Les mongols utilisent du thé en brique qu’il faut émietter dans de l’eau à peine salée. Les Bouriates commencent dans de l’eau froide. Les mongols avec de l’eau chaude. Il faut aérer le thé en puisant avec une louche pour le reverser de haut dans la casserole. On verse ensuite le lait dans le thé en l’aérant toujours à la limite de l’ébullition. On le sert enfin en jetant dedans une petite noisette de beurre plutôt rance, ou en le saupoudrant d’une pincée de farine.


Quels sont vos projets ?
Je termine cette semaine la suite de Yeruldegger qu’Albin Michel devrait probablement publier en octobre prochain, et je vais attaquer de front le troisième et un autre roman.


Quels sont vos derniers coups de cœur littéraires , cinématographiques, musicaux ou artistiques ?
Je m’isole plutôt quand j’écris et j’essaye de ne pas voir, lire ou entendre des choses qui me marqueraient trop, de peur qu’elles ne m’influencent ou me fasse douter de moi.

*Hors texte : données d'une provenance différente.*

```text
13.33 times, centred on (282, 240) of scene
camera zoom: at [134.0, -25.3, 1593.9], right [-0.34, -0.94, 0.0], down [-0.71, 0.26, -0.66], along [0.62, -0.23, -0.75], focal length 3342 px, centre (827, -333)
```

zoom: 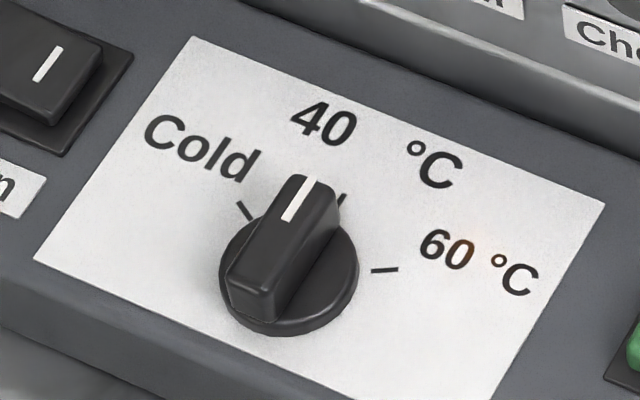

J’ai relu L’Arrangement d’ Elia Kazan, un de mes livres préférés. Et j’ai relu mes dix huit manuscrits inachevés pour choisir celui qui deviendra mon prochain roman.


On vous laisse le mot de la fin.
Je n’ai pas attendu pour écrire, mais j’ai trop attendu pour être lu, alors je veux rattraper le temps perdu. Et je suis vraiment étonné, dans le bon sens, par la communauté des blogueurs et le nouveau rapport qui s’instaure entre les auteurs et les lecteurs. Peut-être que c’était finalement le bon moment pour moi d’être publié.